WORK TO BE COMPLETED: Reproduce only the lines from the one containing "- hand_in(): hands" through the one containing "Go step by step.", exactly as written and with both ends included. Format the lines as a JSON array of strings and drop empty lines.
-- BEGIN --
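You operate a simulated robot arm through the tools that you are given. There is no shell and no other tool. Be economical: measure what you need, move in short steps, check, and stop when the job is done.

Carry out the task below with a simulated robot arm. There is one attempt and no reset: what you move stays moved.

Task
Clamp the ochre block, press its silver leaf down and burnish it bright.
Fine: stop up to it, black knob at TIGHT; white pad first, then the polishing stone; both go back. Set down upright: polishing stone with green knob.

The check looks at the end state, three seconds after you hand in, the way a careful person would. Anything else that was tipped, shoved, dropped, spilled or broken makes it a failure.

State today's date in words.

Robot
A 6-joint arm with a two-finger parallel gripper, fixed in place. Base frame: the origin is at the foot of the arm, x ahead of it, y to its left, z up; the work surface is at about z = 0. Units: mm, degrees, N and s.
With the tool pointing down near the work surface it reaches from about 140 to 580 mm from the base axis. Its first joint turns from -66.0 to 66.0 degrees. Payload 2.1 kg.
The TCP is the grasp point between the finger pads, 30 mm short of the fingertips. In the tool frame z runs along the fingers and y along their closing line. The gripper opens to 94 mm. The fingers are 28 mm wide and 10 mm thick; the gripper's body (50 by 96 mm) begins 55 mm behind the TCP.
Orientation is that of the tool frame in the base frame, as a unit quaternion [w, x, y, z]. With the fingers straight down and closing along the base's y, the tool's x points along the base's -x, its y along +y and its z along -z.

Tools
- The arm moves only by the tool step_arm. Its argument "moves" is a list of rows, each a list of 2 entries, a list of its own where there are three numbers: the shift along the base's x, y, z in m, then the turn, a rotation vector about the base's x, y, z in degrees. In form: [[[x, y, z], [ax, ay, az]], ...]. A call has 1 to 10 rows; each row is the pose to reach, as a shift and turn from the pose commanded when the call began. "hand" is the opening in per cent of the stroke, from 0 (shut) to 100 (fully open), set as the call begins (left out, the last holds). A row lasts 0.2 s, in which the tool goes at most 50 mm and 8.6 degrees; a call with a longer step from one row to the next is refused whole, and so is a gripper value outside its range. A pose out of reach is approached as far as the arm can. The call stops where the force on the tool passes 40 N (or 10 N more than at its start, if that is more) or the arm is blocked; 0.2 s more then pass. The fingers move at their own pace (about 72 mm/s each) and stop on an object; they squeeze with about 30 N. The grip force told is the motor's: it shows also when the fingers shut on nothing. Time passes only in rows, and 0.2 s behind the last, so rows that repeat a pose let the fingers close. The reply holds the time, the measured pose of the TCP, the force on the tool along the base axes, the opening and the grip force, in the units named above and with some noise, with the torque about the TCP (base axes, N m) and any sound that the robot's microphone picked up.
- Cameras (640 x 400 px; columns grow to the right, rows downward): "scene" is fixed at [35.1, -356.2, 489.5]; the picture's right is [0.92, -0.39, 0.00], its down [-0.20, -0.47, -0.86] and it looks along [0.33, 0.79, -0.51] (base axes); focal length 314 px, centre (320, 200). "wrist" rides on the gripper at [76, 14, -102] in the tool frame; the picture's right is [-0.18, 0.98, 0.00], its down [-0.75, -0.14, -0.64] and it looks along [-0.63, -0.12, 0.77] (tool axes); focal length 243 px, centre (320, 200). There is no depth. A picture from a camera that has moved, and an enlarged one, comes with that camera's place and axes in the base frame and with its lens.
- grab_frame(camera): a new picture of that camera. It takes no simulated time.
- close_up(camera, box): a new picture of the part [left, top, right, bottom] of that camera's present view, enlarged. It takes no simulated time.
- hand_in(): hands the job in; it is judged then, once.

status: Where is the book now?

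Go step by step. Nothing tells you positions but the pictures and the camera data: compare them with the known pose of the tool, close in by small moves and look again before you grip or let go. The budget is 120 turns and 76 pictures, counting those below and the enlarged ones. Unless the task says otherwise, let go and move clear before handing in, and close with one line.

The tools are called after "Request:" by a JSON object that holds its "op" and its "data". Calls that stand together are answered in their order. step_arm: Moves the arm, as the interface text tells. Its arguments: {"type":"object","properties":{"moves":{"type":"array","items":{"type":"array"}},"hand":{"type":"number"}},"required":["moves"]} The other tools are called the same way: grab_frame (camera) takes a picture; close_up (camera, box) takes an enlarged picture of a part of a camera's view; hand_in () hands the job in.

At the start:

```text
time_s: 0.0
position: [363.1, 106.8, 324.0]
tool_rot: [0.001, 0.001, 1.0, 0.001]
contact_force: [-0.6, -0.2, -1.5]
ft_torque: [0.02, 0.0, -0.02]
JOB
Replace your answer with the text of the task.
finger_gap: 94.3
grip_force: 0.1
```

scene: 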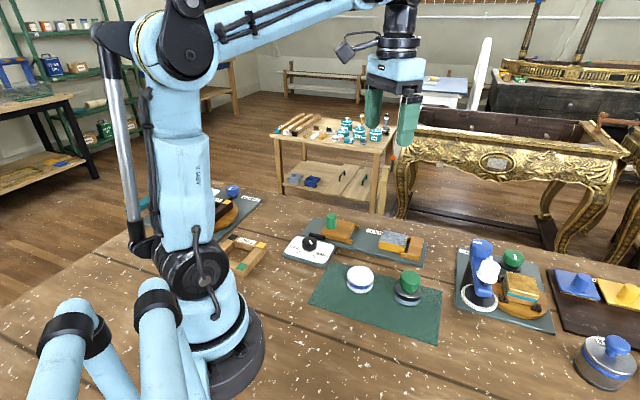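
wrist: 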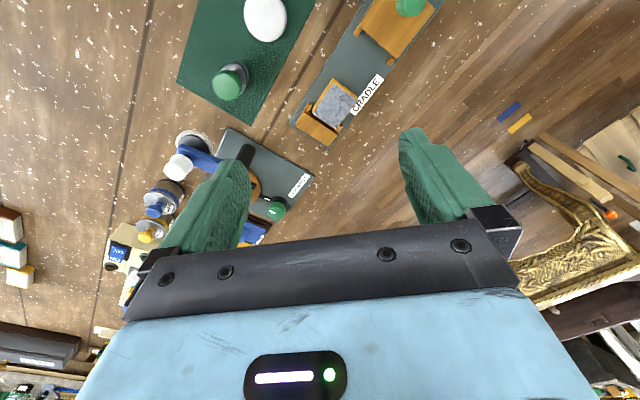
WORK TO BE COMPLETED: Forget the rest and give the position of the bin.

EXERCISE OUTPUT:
-- END --
EXERCISE OUTPUT:
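[
  "- hand_in(): hands the job in; it is judged then, once.",
  "status: Where is the book now?",
  "Go step by step. Nothing tells you positions but the pictures and the camera data: compare them with the known pose of the tool, close in by small moves and look again before you grip or let go. The budget is 120 turns and 76 pictures, counting those below and the enlarged ones. Unless the task says otherwise, let go and move clear before handing in, and close with one line."
]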